### SOURCE EXTRACT:
---

Punishing your child publicly opens them up to being bullied. Everyone in their community, as well as strangers now knows what they did and who they are. They may be ostracised or teased for their behaviour. It could lead to feelings of loneliness and depression, and possibly even suicide at being humiliated publicly. For teens where identifying with a group becomes more important than the family, being shunned by their peers could mean that in their anger they may turn to gangs or alcohol and drugs to try to make themselves feel better. If their negative behaviour was reported to the parent by a sibling, announcing their behaviour publicly could be pitting siblings against each other, which could have long lasting negative implications. Parents also need to consider what kind of behaviour they are role modelling. In their quest to do the right thing and teach their child a lesson are they in fact bullying their child?

 

Most children do not want their parents sharing their pictures anecdotes or achievements with others, especially as they get older, and particularly do not want their parents sharing their negative behaviour online. A child’s right to privacy and protection should be respected, as they are people as well. Posting negative comments and pictures of adults online could lead to defamatory accusations and law suits. Most people would think twice before posting a negative comment about another adult, yet feel it is acceptable to post any information about their child. Information posted online is there for life and could cause on-going embarrassment well into their adult years. Professor Julie E Cohen of Georgetown University states that, “Privacy is shorthand for breathing room to engage in the process of self-development.” Children need privacy to develop their own identity. If we continually interfere with this privacy we may unwittingly be interfering with their self-perception.

---

### DATA SHOWN:
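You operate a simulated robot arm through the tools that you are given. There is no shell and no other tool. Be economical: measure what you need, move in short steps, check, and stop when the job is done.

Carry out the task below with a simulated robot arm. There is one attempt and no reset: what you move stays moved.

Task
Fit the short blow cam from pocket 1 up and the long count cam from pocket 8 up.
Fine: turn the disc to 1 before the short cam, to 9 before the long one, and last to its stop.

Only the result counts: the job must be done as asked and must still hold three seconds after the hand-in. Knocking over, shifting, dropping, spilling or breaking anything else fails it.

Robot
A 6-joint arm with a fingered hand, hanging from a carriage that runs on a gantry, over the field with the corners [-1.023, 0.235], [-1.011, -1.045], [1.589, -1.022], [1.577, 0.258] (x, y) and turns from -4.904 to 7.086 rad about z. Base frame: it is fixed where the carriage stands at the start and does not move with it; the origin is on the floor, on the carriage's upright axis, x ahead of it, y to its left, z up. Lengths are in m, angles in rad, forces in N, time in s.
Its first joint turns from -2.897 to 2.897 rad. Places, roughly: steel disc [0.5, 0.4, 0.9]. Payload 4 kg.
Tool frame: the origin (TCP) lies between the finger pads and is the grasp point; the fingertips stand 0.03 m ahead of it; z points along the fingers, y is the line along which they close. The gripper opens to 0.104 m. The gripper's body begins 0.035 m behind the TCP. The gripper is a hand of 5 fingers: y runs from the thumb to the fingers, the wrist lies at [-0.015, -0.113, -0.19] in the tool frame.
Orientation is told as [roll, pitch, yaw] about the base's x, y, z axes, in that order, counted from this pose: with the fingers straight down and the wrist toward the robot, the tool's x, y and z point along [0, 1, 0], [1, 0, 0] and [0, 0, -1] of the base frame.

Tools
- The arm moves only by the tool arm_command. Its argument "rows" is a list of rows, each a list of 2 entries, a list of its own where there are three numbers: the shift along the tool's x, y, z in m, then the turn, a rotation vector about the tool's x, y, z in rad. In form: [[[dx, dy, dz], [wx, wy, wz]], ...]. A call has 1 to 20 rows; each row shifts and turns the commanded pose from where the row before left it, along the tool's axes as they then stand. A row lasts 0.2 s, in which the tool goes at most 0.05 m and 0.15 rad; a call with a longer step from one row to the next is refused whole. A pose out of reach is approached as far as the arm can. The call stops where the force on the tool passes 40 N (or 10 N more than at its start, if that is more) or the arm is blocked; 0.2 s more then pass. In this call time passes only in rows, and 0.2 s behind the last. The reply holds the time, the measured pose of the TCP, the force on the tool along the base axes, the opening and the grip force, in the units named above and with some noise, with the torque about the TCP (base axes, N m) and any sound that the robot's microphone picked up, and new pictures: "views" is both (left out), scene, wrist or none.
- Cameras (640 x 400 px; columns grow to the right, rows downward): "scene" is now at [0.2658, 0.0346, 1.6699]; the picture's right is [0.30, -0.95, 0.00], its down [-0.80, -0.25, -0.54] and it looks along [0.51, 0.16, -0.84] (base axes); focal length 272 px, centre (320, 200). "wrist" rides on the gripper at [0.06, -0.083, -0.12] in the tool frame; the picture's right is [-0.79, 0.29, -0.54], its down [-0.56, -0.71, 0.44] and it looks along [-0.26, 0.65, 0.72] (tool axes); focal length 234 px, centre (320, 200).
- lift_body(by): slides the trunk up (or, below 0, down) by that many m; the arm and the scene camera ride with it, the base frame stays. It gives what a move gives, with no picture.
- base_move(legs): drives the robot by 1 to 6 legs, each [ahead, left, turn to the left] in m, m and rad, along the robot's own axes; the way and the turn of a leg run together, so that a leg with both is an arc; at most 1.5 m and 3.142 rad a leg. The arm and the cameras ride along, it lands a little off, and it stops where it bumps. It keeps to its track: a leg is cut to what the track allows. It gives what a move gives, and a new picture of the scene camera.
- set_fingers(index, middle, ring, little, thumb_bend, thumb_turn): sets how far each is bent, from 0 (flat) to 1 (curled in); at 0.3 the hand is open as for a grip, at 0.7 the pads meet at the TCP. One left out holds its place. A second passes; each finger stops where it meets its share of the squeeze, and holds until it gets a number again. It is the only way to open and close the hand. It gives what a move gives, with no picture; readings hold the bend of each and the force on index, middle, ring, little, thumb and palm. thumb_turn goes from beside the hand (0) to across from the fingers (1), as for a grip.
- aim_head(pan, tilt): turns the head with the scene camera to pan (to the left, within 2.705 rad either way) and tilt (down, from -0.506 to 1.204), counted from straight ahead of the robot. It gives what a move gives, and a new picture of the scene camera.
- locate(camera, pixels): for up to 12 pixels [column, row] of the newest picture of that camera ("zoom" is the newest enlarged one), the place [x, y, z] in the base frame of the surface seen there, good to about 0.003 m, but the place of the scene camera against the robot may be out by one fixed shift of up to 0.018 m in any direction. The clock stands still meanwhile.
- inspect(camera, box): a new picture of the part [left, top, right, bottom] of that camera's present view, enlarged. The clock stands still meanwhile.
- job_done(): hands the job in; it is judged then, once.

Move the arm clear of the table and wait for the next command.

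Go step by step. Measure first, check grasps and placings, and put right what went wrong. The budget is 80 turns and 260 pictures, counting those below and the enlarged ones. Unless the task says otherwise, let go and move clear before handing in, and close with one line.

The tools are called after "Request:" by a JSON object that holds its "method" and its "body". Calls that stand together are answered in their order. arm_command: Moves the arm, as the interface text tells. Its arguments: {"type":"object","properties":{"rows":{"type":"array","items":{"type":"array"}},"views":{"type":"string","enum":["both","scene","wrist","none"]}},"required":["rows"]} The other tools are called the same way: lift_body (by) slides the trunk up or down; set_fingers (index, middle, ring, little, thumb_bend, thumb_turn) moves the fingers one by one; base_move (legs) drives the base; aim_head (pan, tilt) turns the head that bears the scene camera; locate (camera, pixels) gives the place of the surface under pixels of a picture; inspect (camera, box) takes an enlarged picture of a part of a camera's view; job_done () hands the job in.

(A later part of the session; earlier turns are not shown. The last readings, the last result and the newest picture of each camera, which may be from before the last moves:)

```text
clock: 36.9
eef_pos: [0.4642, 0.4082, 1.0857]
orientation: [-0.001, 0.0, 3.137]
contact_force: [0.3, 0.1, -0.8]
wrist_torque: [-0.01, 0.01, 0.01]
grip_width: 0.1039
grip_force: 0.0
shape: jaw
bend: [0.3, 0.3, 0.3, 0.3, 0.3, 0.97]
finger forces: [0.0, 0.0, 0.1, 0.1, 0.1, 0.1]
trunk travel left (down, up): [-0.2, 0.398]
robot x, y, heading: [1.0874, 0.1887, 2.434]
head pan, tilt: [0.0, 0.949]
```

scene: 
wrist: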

---

### JOBS:
(a) Look above for the line containing "Carry out the". Output from there through the line containing "Fit the short", exactly and inclusively.
(b) How does the source extract go on? Write the next part.

### WRITTEN ANSWERS:
(a)
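Carry out the task below with a simulated robot arm. There is one attempt and no reset: what you move stays moved.

Task
Fit the short blow cam from pocket 1 up and the long count cam from pocket 8 up.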

(b)
 

Children should have the opportunity to make mistakes and learn from their mistakes, without being disgraced publicly. Teenagers are experiencing changes in the prefrontal cortex of their brain, which is the part of the brain associated with reasoning, abstract thinking, and self –consciousness,  so the decisions they make may not always be the wisest especially in the company of their peers. While children and teens should be accountable for their behaviour, and should be encouraged to apologise or make amends, especially if they have hurt other people, they do not however, need a record of their mistakes online.  The questions we should be asking as parents is how did my child get to a point where he thinks it is acceptable to riot against police, or why is my child a bully? How can I as a parent guide and support my child to become the kind of adult both he and I can be proud of? In the wise words of Virginia Satir: “Feelings of worth can flourish only in an atmosphere where individual differences are appreciated, mistakes are tolerated, communication is open, and rules are flexible – the kind of atmosphere that is found in a nurturing family.”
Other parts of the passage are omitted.